[Records of tool sessions]
--------------------

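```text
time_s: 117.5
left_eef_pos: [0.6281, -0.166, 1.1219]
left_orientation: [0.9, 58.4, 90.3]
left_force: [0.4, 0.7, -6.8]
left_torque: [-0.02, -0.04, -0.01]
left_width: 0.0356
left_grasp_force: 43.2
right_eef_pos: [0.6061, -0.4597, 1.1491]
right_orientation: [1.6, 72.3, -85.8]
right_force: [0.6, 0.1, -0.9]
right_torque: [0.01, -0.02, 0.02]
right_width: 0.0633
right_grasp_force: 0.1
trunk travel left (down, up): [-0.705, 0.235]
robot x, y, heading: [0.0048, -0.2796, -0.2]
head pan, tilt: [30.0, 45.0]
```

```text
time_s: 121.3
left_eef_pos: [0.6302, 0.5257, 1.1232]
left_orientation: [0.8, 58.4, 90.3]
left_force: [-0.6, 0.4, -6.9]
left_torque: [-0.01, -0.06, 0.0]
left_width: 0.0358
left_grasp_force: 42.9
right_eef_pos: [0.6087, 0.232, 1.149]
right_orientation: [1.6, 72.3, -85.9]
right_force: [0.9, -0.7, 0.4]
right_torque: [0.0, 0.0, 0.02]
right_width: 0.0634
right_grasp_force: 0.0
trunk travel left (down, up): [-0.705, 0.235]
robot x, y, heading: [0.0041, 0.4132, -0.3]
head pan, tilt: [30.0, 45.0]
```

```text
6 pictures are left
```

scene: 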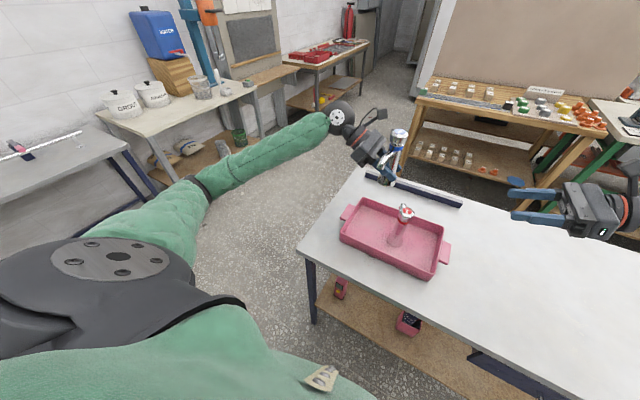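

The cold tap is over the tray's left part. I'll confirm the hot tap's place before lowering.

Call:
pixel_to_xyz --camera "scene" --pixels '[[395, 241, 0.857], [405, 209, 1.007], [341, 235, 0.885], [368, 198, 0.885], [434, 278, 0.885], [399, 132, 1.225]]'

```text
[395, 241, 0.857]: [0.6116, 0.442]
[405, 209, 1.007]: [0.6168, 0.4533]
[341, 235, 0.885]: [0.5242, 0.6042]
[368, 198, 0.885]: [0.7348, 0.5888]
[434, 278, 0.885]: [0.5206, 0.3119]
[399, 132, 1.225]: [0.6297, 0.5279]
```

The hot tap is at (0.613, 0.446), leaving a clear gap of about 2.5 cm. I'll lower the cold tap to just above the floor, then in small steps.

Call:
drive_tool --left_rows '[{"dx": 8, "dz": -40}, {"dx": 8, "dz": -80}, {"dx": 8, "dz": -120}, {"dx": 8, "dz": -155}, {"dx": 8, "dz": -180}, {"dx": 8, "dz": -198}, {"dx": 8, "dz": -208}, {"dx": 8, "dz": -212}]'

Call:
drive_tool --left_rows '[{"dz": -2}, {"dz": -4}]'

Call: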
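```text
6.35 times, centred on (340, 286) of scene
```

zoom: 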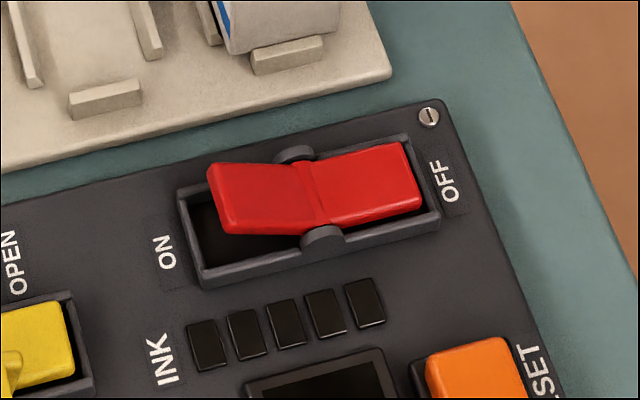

--------------------

Leave out the pictures and output the rest of the material exactly as written.

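```text
time_s: 117.5
left_eef_pos: [0.6281, -0.166, 1.1219]
left_orientation: [0.9, 58.4, 90.3]
left_force: [0.4, 0.7, -6.8]
left_torque: [-0.02, -0.04, -0.01]
left_width: 0.0356
left_grasp_force: 43.2
right_eef_pos: [0.6061, -0.4597, 1.1491]
right_orientation: [1.6, 72.3, -85.8]
right_force: [0.6, 0.1, -0.9]
right_torque: [0.01, -0.02, 0.02]
right_width: 0.0633
right_grasp_force: 0.1
trunk travel left (down, up): [-0.705, 0.235]
robot x, y, heading: [0.0048, -0.2796, -0.2]
head pan, tilt: [30.0, 45.0]
```

```text
time_s: 121.3
left_eef_pos: [0.6302, 0.5257, 1.1232]
left_orientation: [0.8, 58.4, 90.3]
left_force: [-0.6, 0.4, -6.9]
left_torque: [-0.01, -0.06, 0.0]
left_width: 0.0358
left_grasp_force: 42.9
right_eef_pos: [0.6087, 0.232, 1.149]
right_orientation: [1.6, 72.3, -85.9]
right_force: [0.9, -0.7, 0.4]
right_torque: [0.0, 0.0, 0.02]
right_width: 0.0634
right_grasp_force: 0.0
trunk travel left (down, up): [-0.705, 0.235]
robot x, y, heading: [0.0041, 0.4132, -0.3]
head pan, tilt: [30.0, 45.0]
```

```text
6 pictures are left
```

scene: 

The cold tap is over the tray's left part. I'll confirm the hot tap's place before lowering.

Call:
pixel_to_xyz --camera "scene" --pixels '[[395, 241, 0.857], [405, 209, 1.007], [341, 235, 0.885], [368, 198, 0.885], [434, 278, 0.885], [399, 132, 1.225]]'

```text
[395, 241, 0.857]: [0.6116, 0.442]
[405, 209, 1.007]: [0.6168, 0.4533]
[341, 235, 0.885]: [0.5242, 0.6042]
[368, 198, 0.885]: [0.7348, 0.5888]
[434, 278, 0.885]: [0.5206, 0.3119]
[399, 132, 1.225]: [0.6297, 0.5279]
```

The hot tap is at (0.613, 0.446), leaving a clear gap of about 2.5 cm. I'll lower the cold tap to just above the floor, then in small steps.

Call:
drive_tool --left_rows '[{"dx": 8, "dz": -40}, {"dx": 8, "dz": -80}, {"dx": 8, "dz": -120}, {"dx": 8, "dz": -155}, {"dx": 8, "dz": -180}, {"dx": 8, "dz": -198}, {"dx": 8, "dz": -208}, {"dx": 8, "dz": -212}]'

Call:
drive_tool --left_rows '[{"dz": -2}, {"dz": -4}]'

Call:
```text
6.35 times, centred on (340, 286) of scene
```

zoom: 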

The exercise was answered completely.